- Document
+-------+

The New York City Ballet reinvents Romeo and Juliet.
Jun 11, 2007, Vol. 12, No. 37 • By PIA CATTON
Narrative ballets aren't really designed to make you think. They're more about delivering the works--from dazzling pointe work onstage to waterworks pouring from the eyes of sentimental fans. Even when a choreographer transposes a piece of literature to the stage, any grappling with the text tends to get buried under spectacle.
But New York City Ballet's Peter Martins took a different approach in his new production of Romeo and Juliet, which premiered May 1. By breaking with ballet traditions, he created a streamlined version that encourages critical thinking about the play.
When it comes to Romeo and Juliet, American audiences are probably most familiar with the 1965 production by Sir Kenneth MacMillan, which American Ballet Theater performs rapturously well. Operatic in scale, this version is long on make-me-swoon romance and heartbreak. If the MacMillan production is opera, then the Martins is off-Broadway. At City Ballet, the story is told in lean, minimalist terms: The ballet is reduced to two acts. Romeo's infatuation with Roseline is cut out. The backdrops are vibrant, abstract paintings of the Danish artist Per Kirkeby instead of trompe l'oeil scenery.

+-------+

- Information shown
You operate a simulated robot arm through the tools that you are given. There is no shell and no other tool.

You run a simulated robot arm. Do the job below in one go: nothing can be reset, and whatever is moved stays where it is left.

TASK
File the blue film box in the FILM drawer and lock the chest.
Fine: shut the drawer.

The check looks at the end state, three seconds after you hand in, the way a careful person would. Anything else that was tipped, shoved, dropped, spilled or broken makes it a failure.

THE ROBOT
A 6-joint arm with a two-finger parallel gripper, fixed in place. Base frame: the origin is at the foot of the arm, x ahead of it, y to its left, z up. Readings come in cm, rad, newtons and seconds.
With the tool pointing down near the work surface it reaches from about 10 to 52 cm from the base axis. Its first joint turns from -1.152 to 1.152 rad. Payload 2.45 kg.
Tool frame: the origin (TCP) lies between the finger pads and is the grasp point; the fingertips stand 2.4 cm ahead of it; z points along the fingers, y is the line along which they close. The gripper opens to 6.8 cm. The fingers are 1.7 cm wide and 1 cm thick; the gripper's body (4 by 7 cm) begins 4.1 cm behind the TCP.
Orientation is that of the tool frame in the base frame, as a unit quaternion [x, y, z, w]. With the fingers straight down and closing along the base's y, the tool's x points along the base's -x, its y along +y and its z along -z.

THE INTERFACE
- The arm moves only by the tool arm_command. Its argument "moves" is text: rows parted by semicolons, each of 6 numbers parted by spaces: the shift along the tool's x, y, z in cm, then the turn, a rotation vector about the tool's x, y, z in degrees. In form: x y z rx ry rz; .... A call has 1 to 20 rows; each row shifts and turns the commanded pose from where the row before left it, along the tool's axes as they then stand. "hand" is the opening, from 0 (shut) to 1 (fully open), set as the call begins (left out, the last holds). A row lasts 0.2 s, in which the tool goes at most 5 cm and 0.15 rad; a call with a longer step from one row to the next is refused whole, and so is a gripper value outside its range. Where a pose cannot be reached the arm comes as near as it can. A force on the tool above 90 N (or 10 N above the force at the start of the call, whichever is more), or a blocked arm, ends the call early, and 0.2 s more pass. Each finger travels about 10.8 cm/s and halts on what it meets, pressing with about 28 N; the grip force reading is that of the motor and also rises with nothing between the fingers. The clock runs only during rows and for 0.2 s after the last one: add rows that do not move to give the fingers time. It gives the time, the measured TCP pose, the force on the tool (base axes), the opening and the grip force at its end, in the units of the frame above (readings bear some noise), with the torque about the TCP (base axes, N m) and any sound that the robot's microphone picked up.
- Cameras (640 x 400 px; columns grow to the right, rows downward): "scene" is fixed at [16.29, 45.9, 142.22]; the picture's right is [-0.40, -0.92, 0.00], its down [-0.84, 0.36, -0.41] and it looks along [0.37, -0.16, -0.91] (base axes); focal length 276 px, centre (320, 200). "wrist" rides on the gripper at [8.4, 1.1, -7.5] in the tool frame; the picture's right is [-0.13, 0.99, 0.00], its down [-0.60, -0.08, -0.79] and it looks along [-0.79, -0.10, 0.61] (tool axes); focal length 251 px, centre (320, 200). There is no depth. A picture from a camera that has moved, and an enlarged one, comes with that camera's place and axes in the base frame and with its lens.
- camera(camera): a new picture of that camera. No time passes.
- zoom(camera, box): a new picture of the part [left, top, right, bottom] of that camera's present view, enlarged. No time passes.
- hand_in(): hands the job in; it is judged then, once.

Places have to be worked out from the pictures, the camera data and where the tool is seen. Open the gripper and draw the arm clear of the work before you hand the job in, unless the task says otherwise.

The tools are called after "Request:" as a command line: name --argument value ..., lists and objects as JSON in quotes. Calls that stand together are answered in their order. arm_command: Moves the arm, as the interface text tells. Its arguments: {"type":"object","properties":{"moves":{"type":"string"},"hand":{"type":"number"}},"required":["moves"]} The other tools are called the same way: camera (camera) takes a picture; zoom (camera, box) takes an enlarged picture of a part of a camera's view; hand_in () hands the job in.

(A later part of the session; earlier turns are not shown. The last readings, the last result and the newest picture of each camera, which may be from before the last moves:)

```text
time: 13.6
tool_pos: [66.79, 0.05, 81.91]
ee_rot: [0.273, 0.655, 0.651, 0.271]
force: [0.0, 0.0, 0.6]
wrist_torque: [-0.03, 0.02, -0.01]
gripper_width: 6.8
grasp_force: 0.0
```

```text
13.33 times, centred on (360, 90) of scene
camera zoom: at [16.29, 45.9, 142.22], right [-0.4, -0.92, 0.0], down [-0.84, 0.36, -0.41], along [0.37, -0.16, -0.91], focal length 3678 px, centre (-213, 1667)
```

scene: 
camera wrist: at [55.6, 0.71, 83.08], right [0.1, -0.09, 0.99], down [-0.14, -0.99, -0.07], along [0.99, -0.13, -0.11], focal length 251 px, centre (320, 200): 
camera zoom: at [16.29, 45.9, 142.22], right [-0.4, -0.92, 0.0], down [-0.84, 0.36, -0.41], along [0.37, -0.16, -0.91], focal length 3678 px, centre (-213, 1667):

+-------+

- Set of tasks
- a) Emit only the lines from the one containing "File the blue" through the one containing "With the tool", copied exactly. Return a JSON list in which every string is one line; blank lines are skipped.
- b) Give the continuation of the document.

- Answers to the exercise
- a)
[
  "File the blue film box in the FILM drawer and lock the chest.",
  "Fine: shut the drawer.",
  "The check looks at the end state, three seconds after you hand in, the way a careful person would. Anything else that was tipped, shoved, dropped, spilled or broken makes it a failure.",
  "THE ROBOT",
  "A 6-joint arm with a two-finger parallel gripper, fixed in place. Base frame: the origin is at the foot of the arm, x ahead of it, y to its left, z up. Readings come in cm, rad, newtons and seconds.",
  "With the tool pointing down near the work surface it reaches from about 10 to 52 cm from the base axis. Its first joint turns from -1.152 to 1.152 rad. Payload 2.45 kg."
]

- b)
In casting the title roles, Martins gave the honors to some of the company's youngest talents. Out of four casts, the most experienced Juliet, Sterling Hyltin, was promoted to principal dancer on May 8 after having been a soloist for little more than a year. (By contrast, the traditional approach is to cast veteran dancers who have the stage and life experience to bring the house down.) But here, even Friar Laurence and the Nurse are lookers. Two of the most handsome men in the company, Nikolaj Hübbe and Ask la Cour, alternated the role of the Friar. The Nurse was danced by slim, attractive gals in the corps de ballet, including Georgina Pazcoguin and Amanda Hankes.
Beyond that, nonessential workers have been eliminated. There are no Montague parents, no extraneous passers-by in the market. The feud is communicated by two gangs of equal numbers of boys and girls from the corps. They make merry in the square, then advance on each other with a linearity that looks inspired by Jerome Robbins.
The set, designed by Kirkeby, is reduced to a rectangular, movable unit painted to look like gray stone, which defines every scene. It slides into different shapes in open view with the help of hidden stagehands. The ballet opens in front of these stony walls that suggest a public space. With the addition of curtains, it becomes Juliet's room. When a cross and an archway appear, it becomes the Friar's cell. And in the end, its walls become the tomb.
This pared-down version gives the viewer room for the imagination. By taking star power out of the equation, Martins gives us two young adults (the ages range from 23 to 18), not a marquee couple. With Kirkeby's jagged abstractions in the background, the visuals reinforce the dramatic tension rather than spelling out the settings for each scene. All of this allows a subtle aspect of the play to emerge: In this version, we witness the failure of a community, not just a doomed love affair.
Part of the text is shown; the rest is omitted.